UN official warns Security Council of looming humanitarian catastrophe in Sudan

The situation in Sudan’s western Darfur region has deteriorated severely over the past six months, the top United Nations refugee official told the UN Security Council today, warning of calamity there and in other parts of the country unless bold measures are taken soon.

“Today, violence and impunity – never completely in check – are again everyday occurrences in Darfur. Humanitarian workers are regularly cut off from the displaced and those they are trying to help,” UN High Commissioner for Refugees (UNHCR) António Guterres said in his address to the 15-member body.

He said the violence was spilling over the border into Chad, where the UNHCR cares for many of the 200,000 Sudanese refugees, and appealed to the Council to pressure all the parties in Darfur to agree on a peace deal, a necessary precondition for reconciliation there.

In Southern Sudan, where a peace agreement was signed a year ago, he said the situation remains fragile as tens of thousands of refugees and internally displaced people start returning to a region without infrastructure.

“Massive economic and political support to the transition is necessary now – not when everything is in place and all the rules of conditionality are met.
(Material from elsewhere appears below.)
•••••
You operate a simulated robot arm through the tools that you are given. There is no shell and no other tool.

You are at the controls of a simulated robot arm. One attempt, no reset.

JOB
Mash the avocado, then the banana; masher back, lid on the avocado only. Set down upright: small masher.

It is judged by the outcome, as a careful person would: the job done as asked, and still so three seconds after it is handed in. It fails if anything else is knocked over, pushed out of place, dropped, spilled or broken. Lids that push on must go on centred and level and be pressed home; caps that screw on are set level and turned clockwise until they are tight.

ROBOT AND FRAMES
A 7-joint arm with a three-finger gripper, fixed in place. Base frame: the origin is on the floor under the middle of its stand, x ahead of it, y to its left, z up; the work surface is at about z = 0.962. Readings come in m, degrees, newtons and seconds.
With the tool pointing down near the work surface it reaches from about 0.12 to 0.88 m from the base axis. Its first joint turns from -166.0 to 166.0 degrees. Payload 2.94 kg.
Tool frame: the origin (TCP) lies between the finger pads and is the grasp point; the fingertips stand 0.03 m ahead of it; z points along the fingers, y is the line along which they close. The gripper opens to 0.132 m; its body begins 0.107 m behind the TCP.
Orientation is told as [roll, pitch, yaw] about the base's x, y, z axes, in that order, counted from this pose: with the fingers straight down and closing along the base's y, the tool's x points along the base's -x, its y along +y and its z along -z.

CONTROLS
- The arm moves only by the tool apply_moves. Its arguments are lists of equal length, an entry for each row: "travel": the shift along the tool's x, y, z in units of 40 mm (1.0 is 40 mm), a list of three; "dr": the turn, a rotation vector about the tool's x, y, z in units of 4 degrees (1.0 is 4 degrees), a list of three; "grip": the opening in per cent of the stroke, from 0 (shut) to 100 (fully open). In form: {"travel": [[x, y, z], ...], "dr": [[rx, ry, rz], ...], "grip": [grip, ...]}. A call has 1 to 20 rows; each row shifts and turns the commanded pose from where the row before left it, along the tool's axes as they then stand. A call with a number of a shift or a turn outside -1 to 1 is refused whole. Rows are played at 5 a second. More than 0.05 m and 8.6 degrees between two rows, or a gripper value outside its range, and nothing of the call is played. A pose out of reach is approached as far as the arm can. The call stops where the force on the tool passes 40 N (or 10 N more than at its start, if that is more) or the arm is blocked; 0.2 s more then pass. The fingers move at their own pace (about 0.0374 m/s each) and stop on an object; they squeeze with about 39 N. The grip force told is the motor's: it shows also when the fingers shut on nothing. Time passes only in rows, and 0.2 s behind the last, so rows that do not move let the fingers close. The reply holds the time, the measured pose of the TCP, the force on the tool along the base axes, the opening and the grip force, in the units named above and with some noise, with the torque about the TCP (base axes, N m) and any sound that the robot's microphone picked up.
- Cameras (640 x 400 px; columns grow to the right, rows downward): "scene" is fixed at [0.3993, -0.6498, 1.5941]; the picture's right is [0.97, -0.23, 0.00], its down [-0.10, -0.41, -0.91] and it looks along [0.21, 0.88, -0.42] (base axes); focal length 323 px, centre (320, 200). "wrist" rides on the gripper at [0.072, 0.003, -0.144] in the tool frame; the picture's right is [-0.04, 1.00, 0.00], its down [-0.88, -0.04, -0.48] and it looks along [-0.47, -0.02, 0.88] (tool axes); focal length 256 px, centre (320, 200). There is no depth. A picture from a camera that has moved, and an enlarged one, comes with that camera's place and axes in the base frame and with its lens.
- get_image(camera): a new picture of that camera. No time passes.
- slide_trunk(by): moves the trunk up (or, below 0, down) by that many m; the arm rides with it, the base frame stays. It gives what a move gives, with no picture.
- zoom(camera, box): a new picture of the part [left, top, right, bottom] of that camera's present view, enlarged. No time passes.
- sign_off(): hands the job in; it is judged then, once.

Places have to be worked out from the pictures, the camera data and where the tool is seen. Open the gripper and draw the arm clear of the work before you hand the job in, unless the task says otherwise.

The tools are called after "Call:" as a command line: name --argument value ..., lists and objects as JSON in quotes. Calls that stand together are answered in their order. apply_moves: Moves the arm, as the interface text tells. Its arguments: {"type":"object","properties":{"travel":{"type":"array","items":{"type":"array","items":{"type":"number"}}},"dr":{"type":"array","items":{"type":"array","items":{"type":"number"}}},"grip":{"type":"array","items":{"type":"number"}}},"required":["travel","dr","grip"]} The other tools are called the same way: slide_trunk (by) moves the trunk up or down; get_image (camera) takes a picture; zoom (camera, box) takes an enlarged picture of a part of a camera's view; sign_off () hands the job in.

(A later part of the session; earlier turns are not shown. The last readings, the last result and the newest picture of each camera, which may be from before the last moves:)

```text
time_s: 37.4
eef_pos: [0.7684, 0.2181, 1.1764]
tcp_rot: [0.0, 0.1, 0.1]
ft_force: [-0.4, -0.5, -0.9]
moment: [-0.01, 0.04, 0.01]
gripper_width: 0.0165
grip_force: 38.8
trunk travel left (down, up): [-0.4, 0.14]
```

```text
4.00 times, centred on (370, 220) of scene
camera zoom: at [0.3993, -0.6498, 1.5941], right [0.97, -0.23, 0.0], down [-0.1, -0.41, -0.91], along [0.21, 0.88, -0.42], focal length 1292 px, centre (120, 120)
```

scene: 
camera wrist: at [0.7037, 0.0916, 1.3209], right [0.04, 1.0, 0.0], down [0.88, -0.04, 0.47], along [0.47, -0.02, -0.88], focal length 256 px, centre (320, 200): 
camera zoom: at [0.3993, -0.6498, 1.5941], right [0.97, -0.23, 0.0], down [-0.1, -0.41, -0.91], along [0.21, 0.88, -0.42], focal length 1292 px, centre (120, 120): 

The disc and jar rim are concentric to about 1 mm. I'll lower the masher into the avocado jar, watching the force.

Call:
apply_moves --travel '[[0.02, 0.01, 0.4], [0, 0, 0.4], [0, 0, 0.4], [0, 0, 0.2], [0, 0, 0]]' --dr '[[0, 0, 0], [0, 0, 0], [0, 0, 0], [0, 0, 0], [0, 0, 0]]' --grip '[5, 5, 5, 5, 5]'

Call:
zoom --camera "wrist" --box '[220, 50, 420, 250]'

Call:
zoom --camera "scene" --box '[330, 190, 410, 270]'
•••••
By then it could be too late,” he warned.

Mr. Guterres told the Security Council that he also believed the situation in Eastern Sudan, which has been largely out of the spotlight, was deteriorating steadily due partly to migration away from troubles in neighboring Ethiopia and Eritrea.

In summing up the Sudan situation in regard to refugees, he said that, during the aftermath of crises – the period when refugees return home – the lack of a smooth transition from relief to development “ranks as one of the international community’s most consistent failures.”

For that reason, he applauded the General Assembly’s recent decision to create a Peacebuilding Commission, which was supported by both Secretary-General Kofi Annan and the 2005 World Summit, and which would coordinate the development of countries emerging from conflict.